WHAT TO DO:
a) Extract from the document passage the words running from "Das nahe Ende" to "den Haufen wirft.".
b) Supply the part of the document passage that comes after its last sentence.

DATA LINES:
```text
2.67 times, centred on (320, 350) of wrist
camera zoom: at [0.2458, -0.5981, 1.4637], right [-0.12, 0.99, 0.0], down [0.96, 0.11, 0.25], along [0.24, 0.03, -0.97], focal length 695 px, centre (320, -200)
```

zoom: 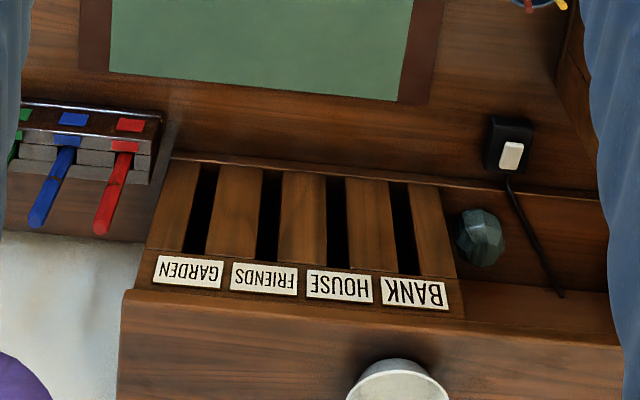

DOCUMENT PASSAGE:
Der Leichtsinn einer solchen Konzeption ist bodenlos. Er führt zur Bindung ungeheurer Kapitalmittel in wirtschaftlichen und öffentlichen Großorganisationen und schließlich zu politischen Abhängigkeiten, für die es bislang keine Beispiele gibt. Der Zwang des einmal eingeschlagenen Weges führt zum Zwang, ihn fortzusetzen, ohne Gewißheit darüber, daß er sich fortsetzen läßt.

Die Entscheidung für eine atomare Großtechnologie vom Leichtwasserreaktor über den Schnellen Brüter bis zur Kernfusion, ist die einzige Entscheidung, die eine echte Energiekrise hervorrufen könnte: durch ihren möglichen Fehlschlag.

Der Zürcher Klimatologe Theo Ginsburg, aber auch der einstige deutsche Atom-Manager Klaus Traube sehen diesen Fehlschlag schon für die neunziger Jahre voraus. Für sie ist der Atom-Zug ohnehin verspätet abgefahren und kann sein Ziel rechtzeitig nicht mehr erreichen. Ginsburg: »In der kritischen Zeit werden Investitionsmittel und Forschungskapazitäten in einem Maße gebunden, welches sinnvolle Maßnahmen auf anderen Sektoren verhindert, ohne (laß zusätzliche Energie aus Atomkraftwerken zur Verfügung steht.« Denn zwischen Planung und Anlauf eines Atomkraftwerkes liegen mehr als zehn Jahre.

Wie weit es mit der Ölzeit-Philosophie gekommen ist, verriet der Esso-Technik-Vorstand Eckart Edye im Juni 1977 in einem Referat vor leitenden Angestellten seines Unternehmens. Darin wird die Endlichkeit der fossilen Energiereserven Öl, Gas und Kohle, aber auch die Unsicherheit des atomaren Weges deutlich beschrieben. Und am Ende steht der fatale Satz: »Wir können ferner nur hoffen, daß es den Menschen in der Zukunft gelingt, neue, heute noch nicht bekannte Techniken der Energiedarbietung zu entwickeln.« Ende der Ölzeit?

Das nahe Ende der Ölzeit erklärt sich nicht aus dem Versiegen der Ölreserven allein. Sie sind noch nicht verbraucht. Es erklärt sich vor allem aus der Einsicht in ihre Endlichkeit und aus den Zweifeln am Wachstums- und Verschwendungsdenken der früheren Jahre. Und es wird eingeläutet durch einen politisch-marktwirtschaftlichen Prozeß, der bisher übliche Kalkulationsformen über den Haufen wirft.

RESPONSES:
a)
Das nahe Ende der Ölzeit erklärt sich nicht aus dem Versiegen der Ölreserven allein. Sie sind noch nicht verbraucht. Es erklärt sich vor allem aus der Einsicht in ihre Endlichkeit und aus den Zweifeln am Wachstums- und Verschwendungsdenken der früheren Jahre. Und es wird eingeläutet durch einen politisch-marktwirtschaftlichen Prozeß, der bisher übliche Kalkulationsformen über den Haufen wirft.

b)
Bis 1973, der ersten Ölkrise, war der Ölpreis eine koloniale Größe. Er wurde von den Ölgesellschaften gesetzt und durch die Macht ihrer Heimatländer politisch abgesichert. Seit 1973 das Gegenkartell der Opec mit zunehmender Macht auftrat, begann sich der Ölpreis nach dem Kriterium einzupendeln, die Arbeitsweise des westlichen Systems nicht zu stören. Er wurde damit so etwas wie ein Gleichgewichtspreis -- und der lag immer noch unterhalb des Preises der meisten Alternativen.

Die Wirtschaftlichkeitsrechnung für Alternativenergien blieb damit falsch. Denn noch immer drückte der Rohölpreis nicht aus, daß er sich auf eine unwiederbringliche Ware bezieht, eine Ware, die nicht nachwächst und die nicht reproduzierbar ist. Eine Bewertung der Lagerstätten, ein Zins für ihre Ausbeutung steckt im Ölpreis allenfalls seit der letzten Opec-Preiserhöhung.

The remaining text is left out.